An exact copy of all the data is required, with pictures left out. Format the lines as a JSON array of strings and drop empty lines.

------------

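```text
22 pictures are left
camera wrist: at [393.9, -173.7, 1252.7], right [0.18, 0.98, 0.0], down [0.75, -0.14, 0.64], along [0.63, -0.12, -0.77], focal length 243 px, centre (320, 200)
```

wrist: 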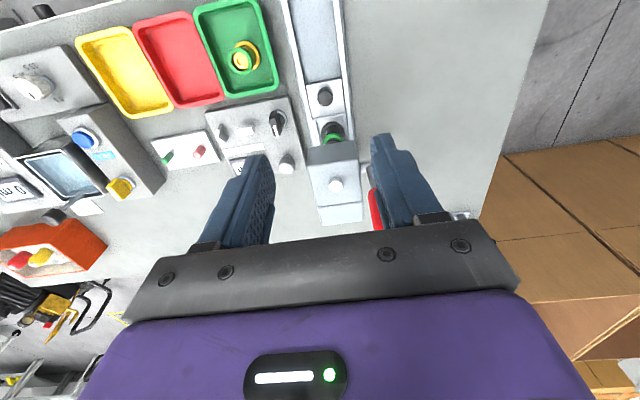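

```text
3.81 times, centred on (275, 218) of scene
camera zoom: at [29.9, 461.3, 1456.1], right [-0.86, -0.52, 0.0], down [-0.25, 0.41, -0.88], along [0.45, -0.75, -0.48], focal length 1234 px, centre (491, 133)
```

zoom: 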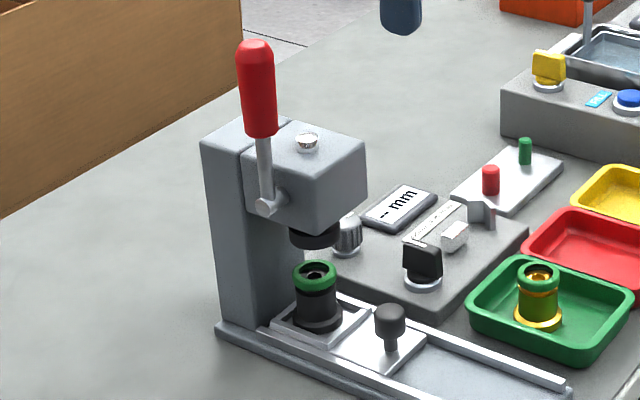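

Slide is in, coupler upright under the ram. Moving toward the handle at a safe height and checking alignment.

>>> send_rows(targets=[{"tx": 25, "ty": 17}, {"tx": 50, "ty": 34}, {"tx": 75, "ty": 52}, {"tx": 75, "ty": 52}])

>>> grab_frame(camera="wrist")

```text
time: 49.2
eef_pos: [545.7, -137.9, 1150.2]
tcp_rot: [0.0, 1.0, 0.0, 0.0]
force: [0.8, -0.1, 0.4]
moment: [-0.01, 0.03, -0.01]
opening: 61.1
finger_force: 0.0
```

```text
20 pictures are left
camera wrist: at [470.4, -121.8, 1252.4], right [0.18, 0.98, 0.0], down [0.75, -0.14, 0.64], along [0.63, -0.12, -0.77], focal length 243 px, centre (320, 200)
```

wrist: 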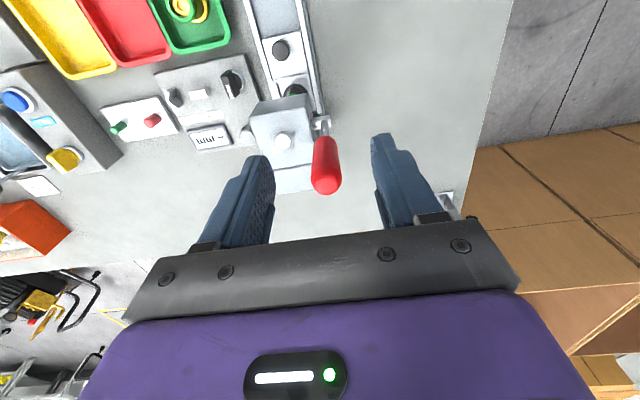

------------

> _WORKED SOLUTION_:
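[
  "```text",
  "22 pictures are left",
  "camera wrist: at [393.9, -173.7, 1252.7], right [0.18, 0.98, 0.0], down [0.75, -0.14, 0.64], along [0.63, -0.12, -0.77], focal length 243 px, centre (320, 200)",
  "```",
  "wrist: ",
  "```text",
  "3.81 times, centred on (275, 218) of scene",
  "camera zoom: at [29.9, 461.3, 1456.1], right [-0.86, -0.52, 0.0], down [-0.25, 0.41, -0.88], along [0.45, -0.75, -0.48], focal length 1234 px, centre (491, 133)",
  "```",
  "zoom: ",
  "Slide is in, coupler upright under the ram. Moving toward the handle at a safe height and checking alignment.",
  ">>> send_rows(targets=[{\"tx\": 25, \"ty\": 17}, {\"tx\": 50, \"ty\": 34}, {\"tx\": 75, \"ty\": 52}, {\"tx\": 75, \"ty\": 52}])",
  ">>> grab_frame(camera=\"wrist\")",
  "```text",
  "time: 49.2",
  "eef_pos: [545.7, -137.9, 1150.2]",
  "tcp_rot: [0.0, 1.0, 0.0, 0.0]",
  "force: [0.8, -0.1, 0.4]",
  "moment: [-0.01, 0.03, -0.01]",
  "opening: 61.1",
  "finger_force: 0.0",
  "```",
  "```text",
  "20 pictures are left",
  "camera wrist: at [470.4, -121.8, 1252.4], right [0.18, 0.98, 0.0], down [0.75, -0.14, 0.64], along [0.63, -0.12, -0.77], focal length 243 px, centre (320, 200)",
  "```",
  "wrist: "
]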